## What to work on
Reproduce, please, only the lines from the first line below to the line containing "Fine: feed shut", inclusive.

## Dataset excerpt
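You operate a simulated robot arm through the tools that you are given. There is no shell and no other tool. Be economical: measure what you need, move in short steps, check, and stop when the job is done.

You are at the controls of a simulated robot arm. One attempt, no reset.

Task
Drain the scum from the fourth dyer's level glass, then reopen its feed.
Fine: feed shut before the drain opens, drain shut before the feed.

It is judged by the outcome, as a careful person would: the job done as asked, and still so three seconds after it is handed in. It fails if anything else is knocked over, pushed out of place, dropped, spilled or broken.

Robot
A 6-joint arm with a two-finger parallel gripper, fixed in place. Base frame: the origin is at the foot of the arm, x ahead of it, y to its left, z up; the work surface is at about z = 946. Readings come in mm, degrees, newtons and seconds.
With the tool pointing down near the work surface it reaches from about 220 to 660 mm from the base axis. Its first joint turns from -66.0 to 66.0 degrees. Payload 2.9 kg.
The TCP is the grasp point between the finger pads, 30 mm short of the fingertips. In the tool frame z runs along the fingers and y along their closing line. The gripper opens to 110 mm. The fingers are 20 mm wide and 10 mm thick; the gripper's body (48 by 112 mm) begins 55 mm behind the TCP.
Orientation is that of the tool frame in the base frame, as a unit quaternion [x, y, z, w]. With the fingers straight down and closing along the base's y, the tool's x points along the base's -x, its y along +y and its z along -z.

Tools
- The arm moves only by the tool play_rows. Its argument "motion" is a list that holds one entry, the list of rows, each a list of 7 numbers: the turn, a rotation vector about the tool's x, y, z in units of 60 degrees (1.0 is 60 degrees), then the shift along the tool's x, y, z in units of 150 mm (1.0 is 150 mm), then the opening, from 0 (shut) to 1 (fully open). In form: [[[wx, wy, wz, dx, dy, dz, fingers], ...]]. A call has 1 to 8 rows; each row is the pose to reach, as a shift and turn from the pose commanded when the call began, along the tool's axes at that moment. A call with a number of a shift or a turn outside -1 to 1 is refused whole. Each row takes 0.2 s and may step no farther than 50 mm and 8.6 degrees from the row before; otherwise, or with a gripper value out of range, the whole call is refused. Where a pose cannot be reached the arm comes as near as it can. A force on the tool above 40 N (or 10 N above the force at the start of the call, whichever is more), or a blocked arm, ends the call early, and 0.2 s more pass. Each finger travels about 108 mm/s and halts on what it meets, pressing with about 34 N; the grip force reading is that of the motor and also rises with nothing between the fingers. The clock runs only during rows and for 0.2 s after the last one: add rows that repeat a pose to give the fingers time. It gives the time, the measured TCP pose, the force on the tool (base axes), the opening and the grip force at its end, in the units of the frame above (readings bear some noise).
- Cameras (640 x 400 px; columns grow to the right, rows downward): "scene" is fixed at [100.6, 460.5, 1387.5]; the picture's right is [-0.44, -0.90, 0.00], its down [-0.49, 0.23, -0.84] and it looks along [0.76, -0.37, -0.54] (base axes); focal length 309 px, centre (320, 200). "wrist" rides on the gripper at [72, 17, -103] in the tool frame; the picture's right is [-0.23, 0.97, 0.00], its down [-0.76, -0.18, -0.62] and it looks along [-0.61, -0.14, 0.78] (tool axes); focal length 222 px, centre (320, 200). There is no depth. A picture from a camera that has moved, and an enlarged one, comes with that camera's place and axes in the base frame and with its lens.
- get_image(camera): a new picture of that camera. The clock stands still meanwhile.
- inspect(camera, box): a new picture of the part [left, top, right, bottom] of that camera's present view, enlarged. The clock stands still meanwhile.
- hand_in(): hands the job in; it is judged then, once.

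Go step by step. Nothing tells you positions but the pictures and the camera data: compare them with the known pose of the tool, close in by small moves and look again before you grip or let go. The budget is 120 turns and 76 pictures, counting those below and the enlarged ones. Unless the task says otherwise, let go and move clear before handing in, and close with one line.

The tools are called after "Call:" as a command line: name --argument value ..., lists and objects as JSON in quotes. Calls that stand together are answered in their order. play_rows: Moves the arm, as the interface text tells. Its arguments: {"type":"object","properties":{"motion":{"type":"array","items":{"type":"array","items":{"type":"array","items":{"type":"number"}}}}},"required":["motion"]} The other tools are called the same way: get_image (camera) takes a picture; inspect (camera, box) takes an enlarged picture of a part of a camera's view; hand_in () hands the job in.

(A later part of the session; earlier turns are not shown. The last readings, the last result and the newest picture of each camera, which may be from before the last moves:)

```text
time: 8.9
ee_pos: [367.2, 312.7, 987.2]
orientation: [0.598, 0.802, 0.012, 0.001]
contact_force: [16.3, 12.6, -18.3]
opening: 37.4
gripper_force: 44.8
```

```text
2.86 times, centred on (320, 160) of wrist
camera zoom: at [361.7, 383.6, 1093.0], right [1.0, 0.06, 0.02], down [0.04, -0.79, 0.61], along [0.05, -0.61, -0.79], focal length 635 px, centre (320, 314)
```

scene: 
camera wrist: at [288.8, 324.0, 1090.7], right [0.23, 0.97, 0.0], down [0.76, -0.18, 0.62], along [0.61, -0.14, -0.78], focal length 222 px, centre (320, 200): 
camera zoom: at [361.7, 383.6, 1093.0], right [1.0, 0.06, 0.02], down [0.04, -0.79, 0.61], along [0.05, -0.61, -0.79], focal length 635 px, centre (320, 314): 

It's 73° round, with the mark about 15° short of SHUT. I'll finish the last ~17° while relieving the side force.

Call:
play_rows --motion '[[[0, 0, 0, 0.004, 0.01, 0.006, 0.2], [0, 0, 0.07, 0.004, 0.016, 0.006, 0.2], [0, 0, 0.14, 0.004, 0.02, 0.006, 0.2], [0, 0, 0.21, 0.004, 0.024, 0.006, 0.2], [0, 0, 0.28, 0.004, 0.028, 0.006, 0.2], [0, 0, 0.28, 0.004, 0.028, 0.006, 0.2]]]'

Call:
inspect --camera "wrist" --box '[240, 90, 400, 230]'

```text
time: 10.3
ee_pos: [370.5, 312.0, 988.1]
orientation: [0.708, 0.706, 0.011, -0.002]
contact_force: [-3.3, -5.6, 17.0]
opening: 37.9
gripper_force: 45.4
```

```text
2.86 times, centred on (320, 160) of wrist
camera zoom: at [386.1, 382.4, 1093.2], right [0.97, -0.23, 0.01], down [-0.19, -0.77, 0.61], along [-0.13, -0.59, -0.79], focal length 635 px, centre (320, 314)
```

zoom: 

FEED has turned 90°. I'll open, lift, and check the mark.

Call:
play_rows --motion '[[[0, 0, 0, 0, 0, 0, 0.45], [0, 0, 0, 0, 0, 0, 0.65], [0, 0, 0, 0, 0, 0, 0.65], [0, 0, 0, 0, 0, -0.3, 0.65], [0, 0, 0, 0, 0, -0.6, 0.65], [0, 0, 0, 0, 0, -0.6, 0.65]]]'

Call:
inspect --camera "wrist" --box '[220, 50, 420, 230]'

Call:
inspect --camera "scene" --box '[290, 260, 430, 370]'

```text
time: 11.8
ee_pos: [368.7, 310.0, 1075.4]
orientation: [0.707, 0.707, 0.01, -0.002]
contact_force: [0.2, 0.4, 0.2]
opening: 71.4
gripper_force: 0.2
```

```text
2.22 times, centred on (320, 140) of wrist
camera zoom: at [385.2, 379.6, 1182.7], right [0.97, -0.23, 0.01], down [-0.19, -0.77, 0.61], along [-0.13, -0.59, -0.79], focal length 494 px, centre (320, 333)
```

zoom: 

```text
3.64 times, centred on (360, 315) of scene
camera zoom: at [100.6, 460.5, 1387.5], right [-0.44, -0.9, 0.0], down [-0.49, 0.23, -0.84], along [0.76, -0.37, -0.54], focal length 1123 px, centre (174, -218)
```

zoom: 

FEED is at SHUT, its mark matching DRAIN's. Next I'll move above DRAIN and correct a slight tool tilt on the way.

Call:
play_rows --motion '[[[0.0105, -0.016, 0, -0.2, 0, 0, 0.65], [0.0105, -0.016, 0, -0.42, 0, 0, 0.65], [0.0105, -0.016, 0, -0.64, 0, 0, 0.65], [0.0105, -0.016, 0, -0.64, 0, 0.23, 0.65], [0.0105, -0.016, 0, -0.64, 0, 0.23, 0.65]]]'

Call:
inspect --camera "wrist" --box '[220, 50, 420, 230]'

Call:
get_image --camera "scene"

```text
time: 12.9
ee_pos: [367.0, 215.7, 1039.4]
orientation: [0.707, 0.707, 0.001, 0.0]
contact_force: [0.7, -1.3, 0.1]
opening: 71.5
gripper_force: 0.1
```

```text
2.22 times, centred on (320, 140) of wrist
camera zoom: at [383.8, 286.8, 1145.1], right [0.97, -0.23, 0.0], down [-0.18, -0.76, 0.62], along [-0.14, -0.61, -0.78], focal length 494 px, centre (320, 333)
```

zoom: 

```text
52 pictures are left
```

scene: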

## Answer below
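You operate a simulated robot arm through the tools that you are given. There is no shell and no other tool. Be economical: measure what you need, move in short steps, check, and stop when the job is done.

You are at the controls of a simulated robot arm. One attempt, no reset.

Task
Drain the scum from the fourth dyer's level glass, then reopen its feed.
Fine: feed shut before the drain opens, drain shut before the feed.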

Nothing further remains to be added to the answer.